Nodding in agreement, Joyce adds, “I’m actually starting to get used to the idea that I’ll probably be the oldest person in the room. Entertainment is very youth-driven so I have to be humble enough to learn.”
“We used to be those young people…” says Yafesi feigning anguish and for a few moments they talk about grey hair.
So why do they keep at it then?
“I feel like if I wasn’t doing this, I’d go insane. I love the process of creating something and how we are able to rise from despair when things don’t work the way we wanted. That’s what I actually consider an accomplishment. It used to be the awards but I think getting back up is a big deal for me. And of course acting is my first love so I would not hesitate going back,” Joyce remarks.

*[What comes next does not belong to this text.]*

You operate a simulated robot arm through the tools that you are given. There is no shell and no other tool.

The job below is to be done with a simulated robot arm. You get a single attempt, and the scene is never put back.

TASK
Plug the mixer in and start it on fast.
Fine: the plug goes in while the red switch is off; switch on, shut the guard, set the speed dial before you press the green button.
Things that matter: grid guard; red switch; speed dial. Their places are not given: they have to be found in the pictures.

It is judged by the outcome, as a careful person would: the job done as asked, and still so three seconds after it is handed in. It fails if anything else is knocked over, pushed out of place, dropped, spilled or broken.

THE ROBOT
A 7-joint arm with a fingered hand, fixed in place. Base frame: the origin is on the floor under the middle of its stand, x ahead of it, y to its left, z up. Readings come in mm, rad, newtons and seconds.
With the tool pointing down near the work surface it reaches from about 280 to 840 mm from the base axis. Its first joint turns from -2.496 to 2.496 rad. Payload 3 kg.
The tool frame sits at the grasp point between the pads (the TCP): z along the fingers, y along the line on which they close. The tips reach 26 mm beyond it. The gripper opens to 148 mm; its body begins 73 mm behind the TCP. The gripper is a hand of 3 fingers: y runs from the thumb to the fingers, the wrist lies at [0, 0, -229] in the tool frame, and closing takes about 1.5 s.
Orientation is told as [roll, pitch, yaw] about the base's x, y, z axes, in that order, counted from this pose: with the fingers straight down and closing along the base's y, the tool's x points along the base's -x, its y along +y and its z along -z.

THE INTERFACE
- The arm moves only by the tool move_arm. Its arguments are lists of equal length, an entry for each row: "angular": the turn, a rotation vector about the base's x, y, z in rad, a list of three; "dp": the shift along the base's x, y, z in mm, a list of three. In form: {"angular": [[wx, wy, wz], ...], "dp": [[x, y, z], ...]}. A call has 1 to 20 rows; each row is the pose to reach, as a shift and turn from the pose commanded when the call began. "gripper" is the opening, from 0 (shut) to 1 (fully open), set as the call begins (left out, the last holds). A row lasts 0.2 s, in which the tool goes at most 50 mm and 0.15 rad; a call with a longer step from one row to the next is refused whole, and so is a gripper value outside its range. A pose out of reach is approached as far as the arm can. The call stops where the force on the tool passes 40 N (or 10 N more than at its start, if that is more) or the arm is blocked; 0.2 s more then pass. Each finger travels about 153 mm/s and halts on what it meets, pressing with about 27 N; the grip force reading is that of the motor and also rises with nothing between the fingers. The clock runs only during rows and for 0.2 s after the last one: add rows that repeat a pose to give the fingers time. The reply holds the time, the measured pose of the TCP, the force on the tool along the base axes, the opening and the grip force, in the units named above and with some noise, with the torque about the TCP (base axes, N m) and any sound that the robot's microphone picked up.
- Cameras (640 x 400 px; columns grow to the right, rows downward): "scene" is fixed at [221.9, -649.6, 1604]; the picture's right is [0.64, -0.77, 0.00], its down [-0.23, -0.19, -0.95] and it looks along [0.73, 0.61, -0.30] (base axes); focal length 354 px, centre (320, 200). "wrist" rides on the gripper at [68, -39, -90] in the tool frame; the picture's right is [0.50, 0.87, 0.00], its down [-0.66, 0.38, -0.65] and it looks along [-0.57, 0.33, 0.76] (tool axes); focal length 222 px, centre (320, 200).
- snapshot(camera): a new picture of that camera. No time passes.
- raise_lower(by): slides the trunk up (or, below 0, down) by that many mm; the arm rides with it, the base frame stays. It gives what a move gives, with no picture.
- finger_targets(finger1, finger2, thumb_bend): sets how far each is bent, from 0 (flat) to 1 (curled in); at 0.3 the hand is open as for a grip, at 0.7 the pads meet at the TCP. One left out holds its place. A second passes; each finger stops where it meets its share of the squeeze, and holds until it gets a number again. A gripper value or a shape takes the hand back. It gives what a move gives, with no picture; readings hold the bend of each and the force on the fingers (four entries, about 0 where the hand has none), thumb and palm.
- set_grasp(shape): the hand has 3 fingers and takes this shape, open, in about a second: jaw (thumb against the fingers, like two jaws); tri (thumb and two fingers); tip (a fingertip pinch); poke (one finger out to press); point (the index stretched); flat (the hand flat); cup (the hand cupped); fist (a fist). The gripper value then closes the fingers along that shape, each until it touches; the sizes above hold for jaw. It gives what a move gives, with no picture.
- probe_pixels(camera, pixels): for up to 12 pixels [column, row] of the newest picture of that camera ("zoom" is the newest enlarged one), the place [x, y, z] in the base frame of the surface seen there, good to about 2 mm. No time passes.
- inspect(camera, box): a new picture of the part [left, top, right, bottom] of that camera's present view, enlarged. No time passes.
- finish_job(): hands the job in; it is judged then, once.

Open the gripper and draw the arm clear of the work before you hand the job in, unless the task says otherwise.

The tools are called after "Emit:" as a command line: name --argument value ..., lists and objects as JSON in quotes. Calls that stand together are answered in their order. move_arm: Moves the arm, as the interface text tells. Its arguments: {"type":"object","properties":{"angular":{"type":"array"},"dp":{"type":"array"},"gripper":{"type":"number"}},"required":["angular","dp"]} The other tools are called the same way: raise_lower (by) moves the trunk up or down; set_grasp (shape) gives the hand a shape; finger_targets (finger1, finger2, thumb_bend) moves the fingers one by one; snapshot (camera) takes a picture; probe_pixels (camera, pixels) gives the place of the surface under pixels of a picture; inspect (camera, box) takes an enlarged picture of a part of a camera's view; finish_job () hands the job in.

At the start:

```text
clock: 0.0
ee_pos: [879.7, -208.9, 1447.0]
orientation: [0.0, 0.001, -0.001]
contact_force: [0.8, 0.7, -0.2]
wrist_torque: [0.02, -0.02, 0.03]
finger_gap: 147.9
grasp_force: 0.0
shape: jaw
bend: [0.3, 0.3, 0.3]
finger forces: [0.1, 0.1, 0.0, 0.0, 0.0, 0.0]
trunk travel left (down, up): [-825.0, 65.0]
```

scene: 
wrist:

“I’ve tried running away from the arts but I always find myself back here. Finding that balance is what keeps me going. In our case, we take on client projects on designated months and the rest of the time, we let our creative juices run and we produce what we love doing. If we decide that we’ll only follow one thing, the other will suffer. If we chase our passion exclusively, we may not be able to pay bills,” says Yafesi.
“And today you are so wise. Ah, I married well,” teases Joyce as we conclude, to which Yafesi responds, “It’s the breakfast.”